Still traumatized more than two months after his escape, Soganub said he never expected to live when he and 12 other hostages were made to form a line in the middle of a basketball court at Bangolo Plaza during their capture.
“I thought they would massacre us,” he said. “[There were] only the 13 of us and about 50 armed men in the plaza,” he told Inquirer on Thursday.
But the 57-year-old priest said nothing of the sort happened. Instead, he said his captors treated him well.
“They were respectful of me, they never harmed me,” he said. “This is not Stockholm syndrome, I’m just telling what I saw.”
So, no one’s going to be surprised if being an ISIS captive leads to feelings of trauma. But to say, “Yeah, they treated us well-- they were respectful of me-- no harm, y’know–” that’s reassuring to know, but it would be more helpful to explain the bits that might have gone poorly to others around him (?) that led to his not having recovered from the ordeal (which lasted how long?) two months later having escaped from it.
 
“Yeah, they treated us well-- they were respectful of me-- no harm, y’know–”
That seems to be a familiar mantra. Even in cases where we know it isn’t so. Like all of them.
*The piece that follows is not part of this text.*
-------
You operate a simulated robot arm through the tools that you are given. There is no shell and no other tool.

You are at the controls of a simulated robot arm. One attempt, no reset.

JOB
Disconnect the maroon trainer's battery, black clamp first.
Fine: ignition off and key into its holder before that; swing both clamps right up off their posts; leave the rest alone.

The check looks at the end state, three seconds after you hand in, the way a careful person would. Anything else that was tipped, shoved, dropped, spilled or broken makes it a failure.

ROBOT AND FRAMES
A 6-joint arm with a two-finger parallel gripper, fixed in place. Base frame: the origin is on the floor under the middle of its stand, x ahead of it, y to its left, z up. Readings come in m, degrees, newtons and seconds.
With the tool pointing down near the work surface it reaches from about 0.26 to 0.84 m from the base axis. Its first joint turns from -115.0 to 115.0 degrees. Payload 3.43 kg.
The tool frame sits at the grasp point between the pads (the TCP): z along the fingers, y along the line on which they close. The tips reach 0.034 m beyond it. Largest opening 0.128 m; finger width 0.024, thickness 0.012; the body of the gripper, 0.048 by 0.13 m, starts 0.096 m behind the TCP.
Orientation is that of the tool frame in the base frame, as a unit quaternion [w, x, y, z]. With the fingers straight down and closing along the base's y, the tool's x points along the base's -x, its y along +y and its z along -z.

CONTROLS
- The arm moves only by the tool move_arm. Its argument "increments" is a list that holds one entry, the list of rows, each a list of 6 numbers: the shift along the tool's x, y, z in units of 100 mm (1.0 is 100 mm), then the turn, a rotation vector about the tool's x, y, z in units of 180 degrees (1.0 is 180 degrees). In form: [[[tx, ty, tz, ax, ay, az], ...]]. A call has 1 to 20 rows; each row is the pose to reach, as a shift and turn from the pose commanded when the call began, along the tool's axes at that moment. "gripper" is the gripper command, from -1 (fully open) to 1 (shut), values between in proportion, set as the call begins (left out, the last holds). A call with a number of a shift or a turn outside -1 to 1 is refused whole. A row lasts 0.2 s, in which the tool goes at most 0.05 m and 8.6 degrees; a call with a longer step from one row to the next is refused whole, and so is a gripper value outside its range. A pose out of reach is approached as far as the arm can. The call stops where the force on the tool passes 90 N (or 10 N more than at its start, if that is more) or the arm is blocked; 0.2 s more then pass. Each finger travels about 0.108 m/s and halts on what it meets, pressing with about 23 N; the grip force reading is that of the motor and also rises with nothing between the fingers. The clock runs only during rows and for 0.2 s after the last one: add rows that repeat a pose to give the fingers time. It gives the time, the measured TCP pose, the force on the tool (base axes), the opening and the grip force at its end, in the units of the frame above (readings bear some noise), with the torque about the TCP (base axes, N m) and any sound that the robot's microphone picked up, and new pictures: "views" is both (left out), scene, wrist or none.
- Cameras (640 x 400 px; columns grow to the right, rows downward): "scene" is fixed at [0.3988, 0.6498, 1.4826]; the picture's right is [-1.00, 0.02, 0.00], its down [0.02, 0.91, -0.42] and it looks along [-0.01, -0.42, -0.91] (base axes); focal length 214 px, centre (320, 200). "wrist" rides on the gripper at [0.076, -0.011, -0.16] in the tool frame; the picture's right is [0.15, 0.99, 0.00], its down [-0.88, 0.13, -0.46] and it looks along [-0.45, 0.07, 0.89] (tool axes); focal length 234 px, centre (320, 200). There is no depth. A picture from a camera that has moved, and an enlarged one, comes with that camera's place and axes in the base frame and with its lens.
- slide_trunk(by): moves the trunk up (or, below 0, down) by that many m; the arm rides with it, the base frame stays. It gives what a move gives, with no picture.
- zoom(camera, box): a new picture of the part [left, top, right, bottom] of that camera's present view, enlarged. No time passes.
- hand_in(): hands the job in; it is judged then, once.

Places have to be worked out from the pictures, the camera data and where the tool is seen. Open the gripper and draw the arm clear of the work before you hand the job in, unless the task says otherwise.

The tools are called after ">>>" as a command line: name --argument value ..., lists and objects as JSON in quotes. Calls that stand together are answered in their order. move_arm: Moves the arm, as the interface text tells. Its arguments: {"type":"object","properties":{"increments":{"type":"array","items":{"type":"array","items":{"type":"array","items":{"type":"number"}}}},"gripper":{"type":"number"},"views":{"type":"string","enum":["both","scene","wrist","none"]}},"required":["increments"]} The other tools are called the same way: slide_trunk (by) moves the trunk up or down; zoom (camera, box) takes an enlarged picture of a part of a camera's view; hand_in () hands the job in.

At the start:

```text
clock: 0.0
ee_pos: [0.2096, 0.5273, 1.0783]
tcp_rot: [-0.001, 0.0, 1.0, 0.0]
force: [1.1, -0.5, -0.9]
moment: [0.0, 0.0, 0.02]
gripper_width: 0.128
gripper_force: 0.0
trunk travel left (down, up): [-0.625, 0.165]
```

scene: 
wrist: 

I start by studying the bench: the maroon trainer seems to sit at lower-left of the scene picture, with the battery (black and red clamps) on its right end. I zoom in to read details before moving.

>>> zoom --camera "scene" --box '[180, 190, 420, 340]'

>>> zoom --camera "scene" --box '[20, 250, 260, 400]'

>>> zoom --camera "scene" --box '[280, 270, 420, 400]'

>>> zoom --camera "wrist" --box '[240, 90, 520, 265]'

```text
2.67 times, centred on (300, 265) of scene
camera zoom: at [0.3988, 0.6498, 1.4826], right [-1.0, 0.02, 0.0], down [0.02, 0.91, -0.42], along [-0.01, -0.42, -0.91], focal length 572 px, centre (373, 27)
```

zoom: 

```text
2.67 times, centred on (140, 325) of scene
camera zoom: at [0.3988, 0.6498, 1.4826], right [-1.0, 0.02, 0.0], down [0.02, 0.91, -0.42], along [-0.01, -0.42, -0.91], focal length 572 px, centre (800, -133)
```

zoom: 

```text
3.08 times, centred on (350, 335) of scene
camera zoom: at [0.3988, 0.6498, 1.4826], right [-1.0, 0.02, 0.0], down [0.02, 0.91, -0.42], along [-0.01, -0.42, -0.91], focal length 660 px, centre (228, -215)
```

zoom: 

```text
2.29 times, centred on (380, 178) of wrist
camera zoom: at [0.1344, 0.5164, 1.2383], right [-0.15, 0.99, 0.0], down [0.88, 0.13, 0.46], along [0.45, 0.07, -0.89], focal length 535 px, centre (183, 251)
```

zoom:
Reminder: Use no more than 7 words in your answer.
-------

This priest was made to disarm bombs with a hacksaw? But they were respectful of him. No harm.

I do not fault him for saying so! We just don’t need him to tell us he was mistreated!

I simply mean: even if he was incarcerated at a bed and breakfast during his captivity, they kidnapped him and held him captive May-September! They did not release him: he escaped!! He is a priest! Not a POW! I am glad they weren’t worse to him—they were bad enough as it is!!

That treatment was not respectful of him, and it does much harm, in and of itself. I’m furious that it is happening to people and give praise to God that he made it out safe!

May God bless him and restore him!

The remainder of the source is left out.